Mar 14, 2016
Table of contents:
If you are looking to start building Erlang and Elixir applications I’m going to assume this is not your first time at the rodeo.
When you are looking to start building your first web application, you are probably better off learning a programming language such as PHP, Ruby, or Python due to the vast number of learning resources, tutorials, guides, and videos that will explain just about every concept you would need from the perspective of someone who has never wrote code before.
Instead of explaining these fundamental programming concepts, I’m going to skip over the newbie programmer stuff, and jump straight into what’s new or interesting to an Object-Oriented Programmer when discovering the world of Erlang and Elixir.
In todays tutorial we’re going to be looking at some of the basic building blocks of Elixir.
As we saw in Getting started with Elixir, in order to quickly get started writing Elixir code, we can use Interactive Elixir. Run the following command in Terminal to start Interactive Elixir:
iex
For the rest of this tutorial you will be able to run the code in iex
.
One of the essential building blocks of most programming languages are variables:
my_age = 27
Here I’ve bound the value 27
to the variable my_age
.
Elixir is a dynamic language and so we don’t have to tell the variable what type it should be.
Variables in Elixir should always start with a lowercase alphabetic character, or an underscore and should only contain alphanumeric and underscore characters.
An important thing to note about data in Elixir is that it is immutable:
my_age + 1
If you run the code above iex
will return 28
, but if you take another look at the my_age
variable, it will still be 27
.
However, you can rebind the variable to a new value:
my_age = 23
When you rebind a variable in Elixir, it does not mutate the existing memory location, but rather, it reassigns the name to a new location.
In Elixir, the data is immutable, but variables can be rebound and therefore variables are mutable.
If you are familiar with Symbols in Ruby, Atoms are basically the same thing:
:hello
An Atom is a word that starts with a :
. You can also include underscores or you can have multi-word Atoms by wrapping the words in speech marks:
:hello_world
:"hello world"
The name of an Atom is also it’s value. Therefore, two Atoms of the same name will evaluate as true
:
# true
:hello == :hello
# false
:hello == :world
Booleans and Nil are just Atoms of the given value:
# true
true
# false
false
# nil
nil
For your convenience you can also just drop the :
. For example the following values are equal:
true == true
false == false
nil == nil
Everything except :false
and :nil
is considered a truthy value.
There is nothing really interesting to say about Numbers in Elixir. If you have done even the most basic introduction to programming you will know everything you need to know about Numbers.
1 + 1
# 2
5 - 2
# 3
4 * 5
# 20
The one interesting thing to note is that when you do division, you will always be returned a float (a value with a decimal place)
100 / 2
# 50.0
If you want to do integer division, you must use the div
function:
div(100, 2)
# 50
Lists are a bit like Arrays that you might be familiar with from other languages:
[1, 2, 3]
[:hello, :world]
["a", [1, 2, 3], :whatup]
Lists are implemented as Linked Lists and so a common thing you will see them used for is getting the head or the tail.

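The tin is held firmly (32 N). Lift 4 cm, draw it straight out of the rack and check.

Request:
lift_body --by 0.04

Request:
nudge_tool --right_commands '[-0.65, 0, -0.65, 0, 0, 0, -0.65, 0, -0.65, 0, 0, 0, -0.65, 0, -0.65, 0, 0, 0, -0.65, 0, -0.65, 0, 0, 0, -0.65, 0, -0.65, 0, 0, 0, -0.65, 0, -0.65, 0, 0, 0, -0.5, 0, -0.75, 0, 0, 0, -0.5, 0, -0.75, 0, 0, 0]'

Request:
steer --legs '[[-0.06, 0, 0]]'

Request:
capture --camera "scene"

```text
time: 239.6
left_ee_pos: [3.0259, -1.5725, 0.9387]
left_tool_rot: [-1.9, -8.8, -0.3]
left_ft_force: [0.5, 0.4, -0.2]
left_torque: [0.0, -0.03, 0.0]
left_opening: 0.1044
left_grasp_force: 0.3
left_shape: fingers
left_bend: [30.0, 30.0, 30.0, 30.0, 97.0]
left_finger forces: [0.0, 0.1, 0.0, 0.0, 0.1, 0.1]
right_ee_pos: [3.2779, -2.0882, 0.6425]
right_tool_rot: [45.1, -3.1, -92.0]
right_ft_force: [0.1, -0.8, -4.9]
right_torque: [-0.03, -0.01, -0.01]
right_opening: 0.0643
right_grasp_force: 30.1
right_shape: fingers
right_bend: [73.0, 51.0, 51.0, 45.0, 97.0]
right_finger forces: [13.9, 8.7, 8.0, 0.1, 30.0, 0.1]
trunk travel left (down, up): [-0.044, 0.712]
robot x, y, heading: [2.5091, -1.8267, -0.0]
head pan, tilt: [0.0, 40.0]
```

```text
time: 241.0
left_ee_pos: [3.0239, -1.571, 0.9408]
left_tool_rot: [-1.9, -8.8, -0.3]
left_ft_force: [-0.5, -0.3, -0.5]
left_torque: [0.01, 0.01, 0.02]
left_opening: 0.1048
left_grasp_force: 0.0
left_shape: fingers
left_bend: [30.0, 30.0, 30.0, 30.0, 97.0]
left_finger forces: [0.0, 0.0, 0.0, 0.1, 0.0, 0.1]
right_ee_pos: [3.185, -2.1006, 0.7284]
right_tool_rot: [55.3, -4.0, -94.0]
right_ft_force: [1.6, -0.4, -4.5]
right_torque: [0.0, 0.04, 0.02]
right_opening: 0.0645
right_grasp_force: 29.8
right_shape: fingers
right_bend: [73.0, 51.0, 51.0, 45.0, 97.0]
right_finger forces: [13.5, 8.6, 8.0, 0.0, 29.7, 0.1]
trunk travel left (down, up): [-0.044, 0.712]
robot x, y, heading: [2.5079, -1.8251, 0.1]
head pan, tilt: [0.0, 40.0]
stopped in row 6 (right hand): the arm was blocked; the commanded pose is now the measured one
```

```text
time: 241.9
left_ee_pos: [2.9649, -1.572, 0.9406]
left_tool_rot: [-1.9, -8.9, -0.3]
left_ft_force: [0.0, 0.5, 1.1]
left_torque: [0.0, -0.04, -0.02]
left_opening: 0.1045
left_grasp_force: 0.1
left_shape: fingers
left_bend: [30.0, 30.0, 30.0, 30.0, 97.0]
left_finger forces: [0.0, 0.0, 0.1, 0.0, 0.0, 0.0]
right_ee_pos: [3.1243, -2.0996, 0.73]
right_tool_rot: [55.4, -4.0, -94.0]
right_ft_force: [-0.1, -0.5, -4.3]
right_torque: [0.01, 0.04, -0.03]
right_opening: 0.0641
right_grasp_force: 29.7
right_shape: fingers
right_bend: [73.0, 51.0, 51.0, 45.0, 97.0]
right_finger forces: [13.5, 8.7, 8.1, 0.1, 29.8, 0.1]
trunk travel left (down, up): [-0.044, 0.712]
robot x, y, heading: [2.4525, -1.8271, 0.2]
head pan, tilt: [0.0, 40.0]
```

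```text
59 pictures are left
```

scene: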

The head of the list is the first item, and the tail is all of the remaining items of the list:
list = [:one, :two, :three]
hd(list)
# :one
tl(list)
# [:two, :three]
Tuples are a “list” type (a bit like an Array) that can contain items of different values:
{:hello, :world}
{1, :two, "three"}
Tuples are used for storing related bits of data. We’ll cover Tuples in more depth in a future tutorial.
A Keyword List is basically the same as a Hash that you may have you seen in other languages. A Keyword List is just a collection of key value pairs:
[first_name: "Philip", last_name: "Brown"]
Under the hood, Elixir is just converting this to a List of two element Tuples.
Regular Expressions are pretty much what you would expect if you are already familiar with Regular Expressions:
Regex.match?(~r/foo/, "foo")
Here I’m simply checking for a match in the given string.
In today’s tutorial we’ve taken a whirlwind tour of some of the basic building blocks of the Elixir programming language. If you are already familiar with a programming language like PHP, Python, or Ruby, this should of been very gentle introduction.
The beautiful thing about learning a new programming language is the fact that many of the concepts you are already familiar with are also relevant in the new language. It’s much harder to go from 0 to 1 programming languages than it is to go from 1 to N.